SUPPLIED INFORMATION:
————

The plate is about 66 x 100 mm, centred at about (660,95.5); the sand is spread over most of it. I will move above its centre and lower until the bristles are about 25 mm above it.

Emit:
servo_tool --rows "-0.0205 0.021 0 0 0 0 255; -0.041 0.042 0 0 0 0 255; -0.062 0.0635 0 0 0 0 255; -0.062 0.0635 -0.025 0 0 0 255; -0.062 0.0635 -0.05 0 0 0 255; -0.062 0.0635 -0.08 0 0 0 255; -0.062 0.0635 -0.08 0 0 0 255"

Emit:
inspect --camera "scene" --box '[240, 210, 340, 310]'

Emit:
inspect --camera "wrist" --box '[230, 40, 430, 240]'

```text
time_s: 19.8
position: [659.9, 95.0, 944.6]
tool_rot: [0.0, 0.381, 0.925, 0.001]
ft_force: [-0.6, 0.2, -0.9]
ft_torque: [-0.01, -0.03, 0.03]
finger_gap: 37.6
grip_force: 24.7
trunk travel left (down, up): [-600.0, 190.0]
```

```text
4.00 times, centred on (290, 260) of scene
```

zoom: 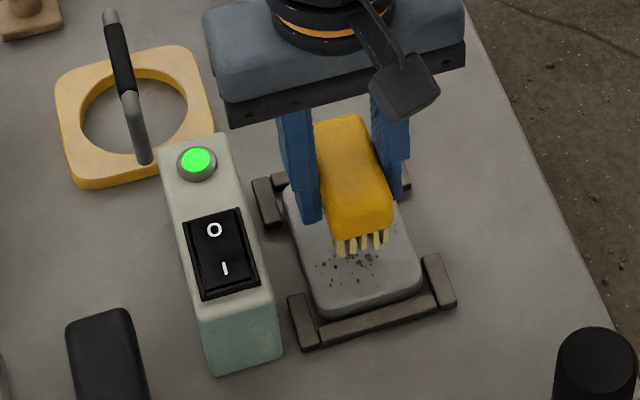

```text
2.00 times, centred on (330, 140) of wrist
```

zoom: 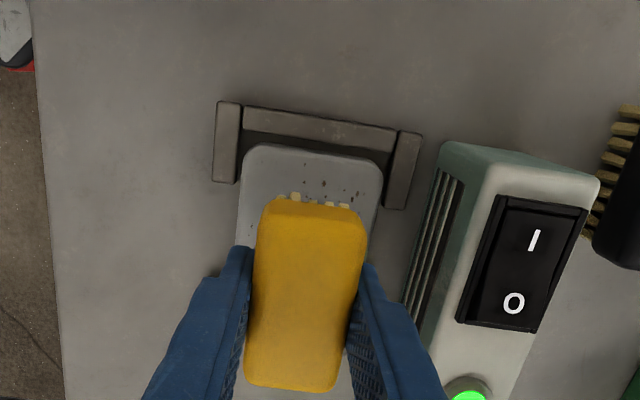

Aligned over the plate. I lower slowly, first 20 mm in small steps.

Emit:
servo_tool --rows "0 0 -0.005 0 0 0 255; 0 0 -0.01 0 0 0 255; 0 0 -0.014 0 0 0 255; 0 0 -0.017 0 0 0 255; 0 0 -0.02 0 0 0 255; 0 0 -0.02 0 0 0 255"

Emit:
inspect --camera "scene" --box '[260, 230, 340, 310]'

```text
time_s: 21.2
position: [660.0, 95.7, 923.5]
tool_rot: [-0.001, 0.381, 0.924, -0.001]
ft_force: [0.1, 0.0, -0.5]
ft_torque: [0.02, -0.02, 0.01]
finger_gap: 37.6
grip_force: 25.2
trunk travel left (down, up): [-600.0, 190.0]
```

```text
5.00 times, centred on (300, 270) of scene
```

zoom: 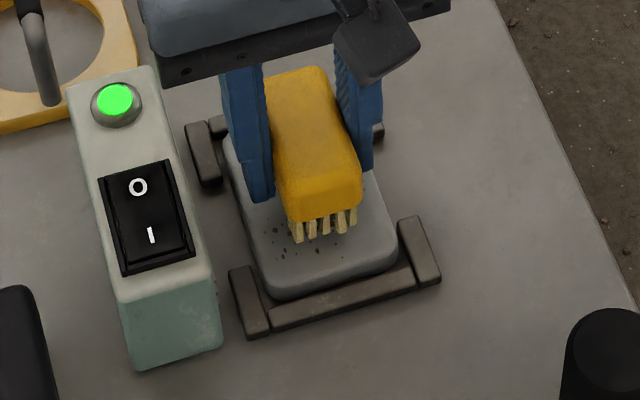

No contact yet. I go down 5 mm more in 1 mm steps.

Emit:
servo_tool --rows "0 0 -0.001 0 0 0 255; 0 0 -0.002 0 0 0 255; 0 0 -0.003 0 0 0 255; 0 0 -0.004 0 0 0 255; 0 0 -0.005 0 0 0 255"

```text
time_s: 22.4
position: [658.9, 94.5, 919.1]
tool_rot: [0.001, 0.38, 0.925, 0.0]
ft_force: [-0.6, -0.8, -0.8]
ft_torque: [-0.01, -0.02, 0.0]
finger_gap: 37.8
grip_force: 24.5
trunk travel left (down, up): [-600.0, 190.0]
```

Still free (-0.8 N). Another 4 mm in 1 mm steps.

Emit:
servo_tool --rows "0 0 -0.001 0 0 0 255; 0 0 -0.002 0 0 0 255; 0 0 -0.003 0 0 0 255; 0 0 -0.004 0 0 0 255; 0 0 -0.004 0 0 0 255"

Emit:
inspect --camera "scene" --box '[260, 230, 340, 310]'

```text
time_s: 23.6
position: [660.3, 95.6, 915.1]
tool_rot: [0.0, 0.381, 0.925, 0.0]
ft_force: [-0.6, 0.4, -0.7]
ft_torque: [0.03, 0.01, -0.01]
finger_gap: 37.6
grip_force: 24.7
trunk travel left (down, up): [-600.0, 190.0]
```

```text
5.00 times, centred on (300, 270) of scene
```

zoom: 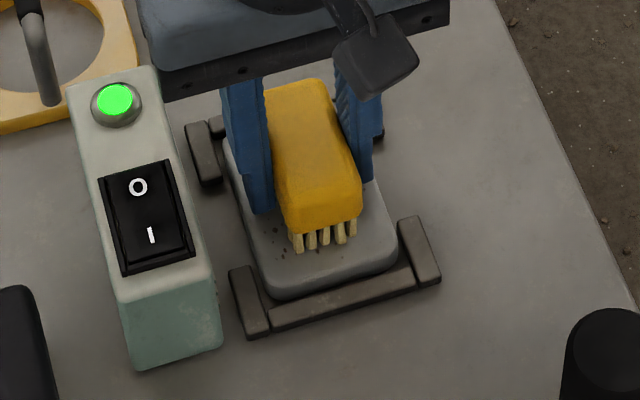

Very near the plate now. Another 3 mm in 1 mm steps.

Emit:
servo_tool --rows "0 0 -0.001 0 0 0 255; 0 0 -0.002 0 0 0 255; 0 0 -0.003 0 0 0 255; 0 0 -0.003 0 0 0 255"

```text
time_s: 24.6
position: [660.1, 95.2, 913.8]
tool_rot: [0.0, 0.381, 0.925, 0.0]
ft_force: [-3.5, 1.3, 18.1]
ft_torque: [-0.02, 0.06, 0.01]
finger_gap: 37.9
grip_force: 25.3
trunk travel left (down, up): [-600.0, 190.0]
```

————

REQUIRED WORK:
Copy the part of the selected excerpt from the words "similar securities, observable" through the words "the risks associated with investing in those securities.".

SELECTED EXCERPT:
————

SECURITIES VALUATION. The net asset value of shares of the Trust is normally
determined twice each day, at Noon Eastern time and at 4:00 P.M. Eastern time on
each day the New York Stock Exchange (the "Exchange") is open for trading.
Securities are valued at cost adjusted by the amortization of discount or
premium to maturity (amortized cost), which approximates market value. If
amortized cost is determined not to approximate market value, the fair value of
the portfolio securities will be determined under procedures approved by the
Trust's Board of Trustees.

     Effective for fiscal periods beginning after November 15, 2007, FASB
Statement of Financial Accounting Standards No. 157, FAIR VALUE MEASUREMENTS,
establishes a hierarchy for measuring fair value of assets and liabilities. As
required by the standard, each investment asset or liability of the Trust is
assigned a level at measurement date based on the significance and source of the
inputs to its valuation. Quoted prices in active markets for identical
securities are classified as "Level 1", inputs other than quoted prices for an
asset that are observable are classified as "Level 2" and unobservable inputs,
including the Manager's judgment about the assumptions that a market participant
would use in pricing an asset or liability are classified as "Level 3". The
inputs used for valuing securities are not necessarily an indication of the
risks associated with investing in those securities. A table summarizing the
Trust's investments under these levels of classification is included following
the Statement of Investments.

     "Money market-type" instruments are typically designated as Level 2.

     In the absence of a readily available quoted market price, including for
securities whose values have been materially affected by what the Manager
identifies as a significant event occurring before the Trust's assets are valued
but after the close of the securities' respective exchanges, the Manager, acting
through its internal valuation committee, in good faith determines the fair
valuation of that asset using consistently applied procedures under the
supervision of the Board of Trustees (which reviews those fair valuations by the
Manager). Those procedures include certain standardized methodologies to fair
value securities. Such methodologies include, but are not limited to, pricing
securities initially at cost and subsequently adjusting the value based on:
changes in company specific fundamentals, changes in an appropriate securities
index, or changes in the value of similar securities which may be adjusted for
any discounts related to resale restrictions. When possible, such methodologies
use observable market inputs such as quoted prices of


                   F8 | CENTENNIAL NEW YORK TAX EXEMPT TRUST



similar securities, observable interest rates, currency rates and yield curves.
The methodologies used for valuing securities are not necessarily an indication
of the risks associated with investing in those securities.

     Fair valued securities may be classified as "Level 3" if the valuation
primarily reflects the Manager's own assumptions about the inputs that market
participants would use in valuing such securities.

     There have been no significant changes to the fair valuation methodologies
during the period.

CONCENTRATION RISK. There are certain risks arising from geographic
concentration in any state. Certain economic, regulatory or political
developments occurring in the state may impair the ability of certain issuers of
municipal securities to pay principal and interest on their obligations.

————

FINISHED EXERCISE:
similar securities, observable interest rates, currency rates and yield curves.
The methodologies used for valuing securities are not necessarily an indication
of the risks associated with investing in those securities.